_Given text_
## begin

Do we then despair?  No, because “in Jesus Christ, God transforms worship from an event of fatal separation between humanity and God into an event of saving reconciliation between them.”[7]  Indeed, argues Boulton, “Precisely as humanity’s fall, leitourgia is, after all, the expected locus of God’s graceful rescue, the scenario in which the divine work of reconciliation must and does take place.”[8]  Through Jesus Christ, God transforms “leitourgia (work of people)” into “the work of people-with-God.”[9]  Worship as reconciliation “is the life of salvation itself, the very event of reconciliation between God and human beings, made possible and carried out graciously and decisively by God, but in such a way as to establish human beings as genuine partners and friends, collaborators in the event by conspiracy and solidarity.”[10]  Boulton applies this not to worship alone, but to the whole of human life.  Boulton sketches a vision of human life as a life of gratitude for God’s gifts.  We live out that gratitude in a life of invocation, in thanksgiving, praise, and petition.[11]  Boulton argues that “the renovation of prayer accomplished in the Incarnation amounts to a wholesale renovation of human life, of all ‘thought and speech and action’ so that human being may take place centered not in itself but in God, no longer en-centric but genuinely ec-centric.”[12]  Through it all, we remain, this side of the eschaton, simul iustus et peccator, and so does our worship and theology.  This calls for humility; indeed, Boulton traces Luther’s concept of the Christian as semper penitens, always penitent.[13]  The Christian life is a life of penitence, repentance, metanoia.  If we boast, it is only in the Lord, never in our own righteousness.

## end

_Task material_

## begin

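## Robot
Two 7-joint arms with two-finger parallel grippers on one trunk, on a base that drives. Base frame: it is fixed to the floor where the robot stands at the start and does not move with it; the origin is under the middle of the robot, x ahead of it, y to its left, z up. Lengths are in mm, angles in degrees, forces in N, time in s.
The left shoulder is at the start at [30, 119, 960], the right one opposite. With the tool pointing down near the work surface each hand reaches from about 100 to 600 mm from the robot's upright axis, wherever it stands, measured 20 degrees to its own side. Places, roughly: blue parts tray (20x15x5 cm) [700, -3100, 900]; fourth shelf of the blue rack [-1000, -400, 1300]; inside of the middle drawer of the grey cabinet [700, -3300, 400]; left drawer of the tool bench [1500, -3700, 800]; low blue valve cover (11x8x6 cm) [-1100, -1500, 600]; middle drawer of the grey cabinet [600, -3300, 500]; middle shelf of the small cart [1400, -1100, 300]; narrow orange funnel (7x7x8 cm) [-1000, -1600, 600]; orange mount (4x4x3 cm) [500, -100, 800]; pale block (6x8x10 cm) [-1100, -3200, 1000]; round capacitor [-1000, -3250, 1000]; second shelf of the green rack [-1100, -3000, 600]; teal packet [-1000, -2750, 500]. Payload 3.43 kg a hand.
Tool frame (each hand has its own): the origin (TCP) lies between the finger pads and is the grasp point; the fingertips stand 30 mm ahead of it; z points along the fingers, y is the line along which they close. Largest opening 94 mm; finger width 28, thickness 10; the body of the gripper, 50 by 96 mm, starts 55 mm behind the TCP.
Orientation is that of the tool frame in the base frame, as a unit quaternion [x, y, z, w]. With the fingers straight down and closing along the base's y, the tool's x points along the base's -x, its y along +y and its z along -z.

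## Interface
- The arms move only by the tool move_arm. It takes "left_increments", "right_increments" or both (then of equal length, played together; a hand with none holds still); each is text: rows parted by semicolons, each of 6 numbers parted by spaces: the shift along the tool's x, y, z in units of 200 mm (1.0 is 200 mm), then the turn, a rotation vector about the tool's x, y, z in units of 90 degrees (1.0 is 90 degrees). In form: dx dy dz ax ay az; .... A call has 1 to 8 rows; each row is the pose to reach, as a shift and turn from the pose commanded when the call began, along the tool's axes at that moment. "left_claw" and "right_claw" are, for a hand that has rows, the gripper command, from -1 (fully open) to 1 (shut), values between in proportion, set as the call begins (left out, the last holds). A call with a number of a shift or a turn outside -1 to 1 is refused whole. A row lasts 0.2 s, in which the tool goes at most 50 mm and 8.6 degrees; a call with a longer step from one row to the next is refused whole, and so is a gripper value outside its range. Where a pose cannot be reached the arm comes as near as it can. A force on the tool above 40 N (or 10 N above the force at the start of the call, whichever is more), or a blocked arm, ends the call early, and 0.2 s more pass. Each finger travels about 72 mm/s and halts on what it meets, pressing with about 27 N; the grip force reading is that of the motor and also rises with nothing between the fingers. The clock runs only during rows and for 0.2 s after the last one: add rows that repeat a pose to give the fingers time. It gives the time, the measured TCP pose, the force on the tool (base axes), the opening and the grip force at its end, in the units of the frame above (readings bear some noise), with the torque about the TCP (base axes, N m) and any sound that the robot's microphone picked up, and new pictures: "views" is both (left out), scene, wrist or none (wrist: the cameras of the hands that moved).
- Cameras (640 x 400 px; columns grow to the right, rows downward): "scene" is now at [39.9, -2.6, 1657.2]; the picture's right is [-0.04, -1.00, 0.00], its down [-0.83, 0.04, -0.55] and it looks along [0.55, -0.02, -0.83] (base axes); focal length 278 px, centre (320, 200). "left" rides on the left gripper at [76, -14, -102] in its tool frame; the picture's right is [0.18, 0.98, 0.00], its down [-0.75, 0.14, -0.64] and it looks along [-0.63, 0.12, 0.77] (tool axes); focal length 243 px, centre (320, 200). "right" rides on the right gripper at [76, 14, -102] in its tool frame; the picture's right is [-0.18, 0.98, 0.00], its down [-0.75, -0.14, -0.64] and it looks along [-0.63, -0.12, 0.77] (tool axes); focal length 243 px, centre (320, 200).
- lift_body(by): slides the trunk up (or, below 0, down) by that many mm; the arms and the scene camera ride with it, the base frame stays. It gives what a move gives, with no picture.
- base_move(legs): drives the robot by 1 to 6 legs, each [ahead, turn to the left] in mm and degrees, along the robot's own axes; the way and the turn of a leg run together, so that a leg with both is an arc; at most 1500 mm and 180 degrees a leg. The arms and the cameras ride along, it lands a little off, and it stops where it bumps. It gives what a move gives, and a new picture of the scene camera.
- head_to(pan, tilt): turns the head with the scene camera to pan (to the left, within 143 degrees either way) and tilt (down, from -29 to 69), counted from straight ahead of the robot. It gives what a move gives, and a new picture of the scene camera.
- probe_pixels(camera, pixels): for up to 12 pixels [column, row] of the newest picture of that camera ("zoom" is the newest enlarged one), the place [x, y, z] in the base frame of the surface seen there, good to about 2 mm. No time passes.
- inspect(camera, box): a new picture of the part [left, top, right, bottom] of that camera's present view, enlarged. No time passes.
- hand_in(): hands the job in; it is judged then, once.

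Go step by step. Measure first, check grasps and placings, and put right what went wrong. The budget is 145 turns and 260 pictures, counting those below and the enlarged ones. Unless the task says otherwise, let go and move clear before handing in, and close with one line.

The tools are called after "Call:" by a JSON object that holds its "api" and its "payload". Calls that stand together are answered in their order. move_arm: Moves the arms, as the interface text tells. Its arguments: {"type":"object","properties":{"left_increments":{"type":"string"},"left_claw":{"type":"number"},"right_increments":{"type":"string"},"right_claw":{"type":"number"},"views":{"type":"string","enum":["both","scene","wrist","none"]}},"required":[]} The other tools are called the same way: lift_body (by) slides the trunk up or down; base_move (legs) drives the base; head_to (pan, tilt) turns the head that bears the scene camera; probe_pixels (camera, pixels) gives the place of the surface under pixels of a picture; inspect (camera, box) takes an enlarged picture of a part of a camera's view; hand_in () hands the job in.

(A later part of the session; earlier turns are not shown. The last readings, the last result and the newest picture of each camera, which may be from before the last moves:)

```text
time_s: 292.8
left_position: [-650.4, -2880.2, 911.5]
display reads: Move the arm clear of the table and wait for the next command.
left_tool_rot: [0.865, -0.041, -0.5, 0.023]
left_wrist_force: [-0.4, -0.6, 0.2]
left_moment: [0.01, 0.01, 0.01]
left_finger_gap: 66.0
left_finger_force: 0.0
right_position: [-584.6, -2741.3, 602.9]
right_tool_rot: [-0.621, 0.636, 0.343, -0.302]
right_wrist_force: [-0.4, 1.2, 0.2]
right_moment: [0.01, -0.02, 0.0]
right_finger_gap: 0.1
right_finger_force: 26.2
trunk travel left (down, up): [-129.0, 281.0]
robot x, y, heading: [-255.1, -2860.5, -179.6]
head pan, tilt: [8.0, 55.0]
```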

## end
## begin

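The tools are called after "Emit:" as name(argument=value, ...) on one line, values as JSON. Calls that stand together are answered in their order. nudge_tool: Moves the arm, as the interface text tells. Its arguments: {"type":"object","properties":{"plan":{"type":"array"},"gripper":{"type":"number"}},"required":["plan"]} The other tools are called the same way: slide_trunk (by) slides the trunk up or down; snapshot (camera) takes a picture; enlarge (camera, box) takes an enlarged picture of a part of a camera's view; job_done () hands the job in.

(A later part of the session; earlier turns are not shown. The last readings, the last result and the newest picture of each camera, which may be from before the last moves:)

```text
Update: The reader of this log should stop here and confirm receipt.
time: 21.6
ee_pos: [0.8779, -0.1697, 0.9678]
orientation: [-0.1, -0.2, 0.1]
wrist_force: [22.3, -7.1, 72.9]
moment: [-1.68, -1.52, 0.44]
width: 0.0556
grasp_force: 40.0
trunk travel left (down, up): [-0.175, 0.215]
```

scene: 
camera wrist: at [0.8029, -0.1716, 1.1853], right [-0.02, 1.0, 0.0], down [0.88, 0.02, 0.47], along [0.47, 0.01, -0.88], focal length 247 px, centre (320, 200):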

## end
## begin

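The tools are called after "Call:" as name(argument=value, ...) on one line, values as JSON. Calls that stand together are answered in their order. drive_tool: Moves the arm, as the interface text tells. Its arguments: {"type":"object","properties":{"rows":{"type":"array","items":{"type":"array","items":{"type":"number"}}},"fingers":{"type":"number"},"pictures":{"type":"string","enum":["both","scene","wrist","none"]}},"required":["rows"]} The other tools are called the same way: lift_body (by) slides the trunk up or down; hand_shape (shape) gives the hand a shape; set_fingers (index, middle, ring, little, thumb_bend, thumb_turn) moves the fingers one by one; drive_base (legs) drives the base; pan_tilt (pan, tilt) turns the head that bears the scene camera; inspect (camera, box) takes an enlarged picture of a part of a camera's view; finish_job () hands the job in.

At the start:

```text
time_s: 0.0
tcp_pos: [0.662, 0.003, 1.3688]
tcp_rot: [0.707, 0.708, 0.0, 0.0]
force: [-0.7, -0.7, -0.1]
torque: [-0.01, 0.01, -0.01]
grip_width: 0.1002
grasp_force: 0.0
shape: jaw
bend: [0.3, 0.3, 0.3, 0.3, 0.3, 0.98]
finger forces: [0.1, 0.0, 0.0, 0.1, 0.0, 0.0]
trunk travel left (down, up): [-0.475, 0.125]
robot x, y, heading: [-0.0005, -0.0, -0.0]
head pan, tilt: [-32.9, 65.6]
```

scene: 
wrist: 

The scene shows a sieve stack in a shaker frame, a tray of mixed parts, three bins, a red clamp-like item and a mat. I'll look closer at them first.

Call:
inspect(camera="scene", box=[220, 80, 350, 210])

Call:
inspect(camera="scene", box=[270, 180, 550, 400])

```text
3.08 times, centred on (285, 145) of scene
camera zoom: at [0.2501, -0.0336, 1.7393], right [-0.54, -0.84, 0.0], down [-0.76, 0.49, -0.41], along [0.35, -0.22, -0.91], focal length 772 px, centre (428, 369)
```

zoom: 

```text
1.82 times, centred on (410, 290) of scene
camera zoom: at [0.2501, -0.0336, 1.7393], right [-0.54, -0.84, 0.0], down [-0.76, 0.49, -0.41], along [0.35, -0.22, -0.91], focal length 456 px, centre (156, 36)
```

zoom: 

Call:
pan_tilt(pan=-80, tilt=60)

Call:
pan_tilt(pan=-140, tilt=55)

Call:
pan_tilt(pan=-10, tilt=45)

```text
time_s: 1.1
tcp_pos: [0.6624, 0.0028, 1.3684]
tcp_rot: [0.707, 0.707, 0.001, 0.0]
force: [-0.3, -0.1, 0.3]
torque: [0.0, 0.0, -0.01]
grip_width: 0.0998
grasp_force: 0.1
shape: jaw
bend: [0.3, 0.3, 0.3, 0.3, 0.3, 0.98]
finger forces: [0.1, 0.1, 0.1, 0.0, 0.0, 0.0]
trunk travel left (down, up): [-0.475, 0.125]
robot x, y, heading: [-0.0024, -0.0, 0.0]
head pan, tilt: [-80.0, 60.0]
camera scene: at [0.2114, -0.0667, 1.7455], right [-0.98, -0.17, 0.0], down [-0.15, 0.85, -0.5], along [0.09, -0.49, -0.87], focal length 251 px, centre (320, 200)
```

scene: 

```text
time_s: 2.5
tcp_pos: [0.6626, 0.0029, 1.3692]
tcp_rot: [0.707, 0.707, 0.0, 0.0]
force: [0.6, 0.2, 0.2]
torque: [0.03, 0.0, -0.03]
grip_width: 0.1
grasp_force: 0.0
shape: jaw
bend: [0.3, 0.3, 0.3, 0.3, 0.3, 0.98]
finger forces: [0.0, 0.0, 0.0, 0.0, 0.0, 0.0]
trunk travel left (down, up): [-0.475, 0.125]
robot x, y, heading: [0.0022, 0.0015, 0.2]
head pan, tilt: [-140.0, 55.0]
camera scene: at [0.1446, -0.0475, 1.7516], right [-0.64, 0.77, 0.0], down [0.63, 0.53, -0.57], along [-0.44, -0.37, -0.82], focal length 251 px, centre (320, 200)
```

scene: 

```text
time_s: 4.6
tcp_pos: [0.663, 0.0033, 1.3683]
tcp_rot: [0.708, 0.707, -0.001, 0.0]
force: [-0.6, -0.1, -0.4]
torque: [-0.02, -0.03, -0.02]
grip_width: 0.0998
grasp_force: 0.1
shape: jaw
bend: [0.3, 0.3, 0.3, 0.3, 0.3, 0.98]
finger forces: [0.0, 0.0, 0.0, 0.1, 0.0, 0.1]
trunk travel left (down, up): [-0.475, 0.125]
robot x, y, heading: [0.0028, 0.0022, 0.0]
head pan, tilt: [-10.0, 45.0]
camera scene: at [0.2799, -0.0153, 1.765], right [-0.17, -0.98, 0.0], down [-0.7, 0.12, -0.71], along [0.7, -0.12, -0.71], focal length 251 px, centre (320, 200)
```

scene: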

## end

_Exercises to complete_
a) Type the given text over again with no edits.
b) Write the lines again exactly, beginning at the line that has "- hand_in(): hands" and stopping after the line that has "Go step by step."; include no other lines.

_Per-task answers_
a)
Do we then despair?  No, because “in Jesus Christ, God transforms worship from an event of fatal separation between humanity and God into an event of saving reconciliation between them.”[7]  Indeed, argues Boulton, “Precisely as humanity’s fall, leitourgia is, after all, the expected locus of God’s graceful rescue, the scenario in which the divine work of reconciliation must and does take place.”[8]  Through Jesus Christ, God transforms “leitourgia (work of people)” into “the work of people-with-God.”[9]  Worship as reconciliation “is the life of salvation itself, the very event of reconciliation between God and human beings, made possible and carried out graciously and decisively by God, but in such a way as to establish human beings as genuine partners and friends, collaborators in the event by conspiracy and solidarity.”[10]  Boulton applies this not to worship alone, but to the whole of human life.  Boulton sketches a vision of human life as a life of gratitude for God’s gifts.  We live out that gratitude in a life of invocation, in thanksgiving, praise, and petition.[11]  Boulton argues that “the renovation of prayer accomplished in the Incarnation amounts to a wholesale renovation of human life, of all ‘thought and speech and action’ so that human being may take place centered not in itself but in God, no longer en-centric but genuinely ec-centric.”[12]  Through it all, we remain, this side of the eschaton, simul iustus et peccator, and so does our worship and theology.  This calls for humility; indeed, Boulton traces Luther’s concept of the Christian as semper penitens, always penitent.[13]  The Christian life is a life of penitence, repentance, metanoia.  If we boast, it is only in the Lord, never in our own righteousness.

b)
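- hand_in(): hands the job in; it is judged then, once.

Go step by step. Measure first, check grasps and placings, and put right what went wrong. The budget is 145 turns and 260 pictures, counting those below and the enlarged ones. Unless the task says otherwise, let go and move clear before handing in, and close with one line.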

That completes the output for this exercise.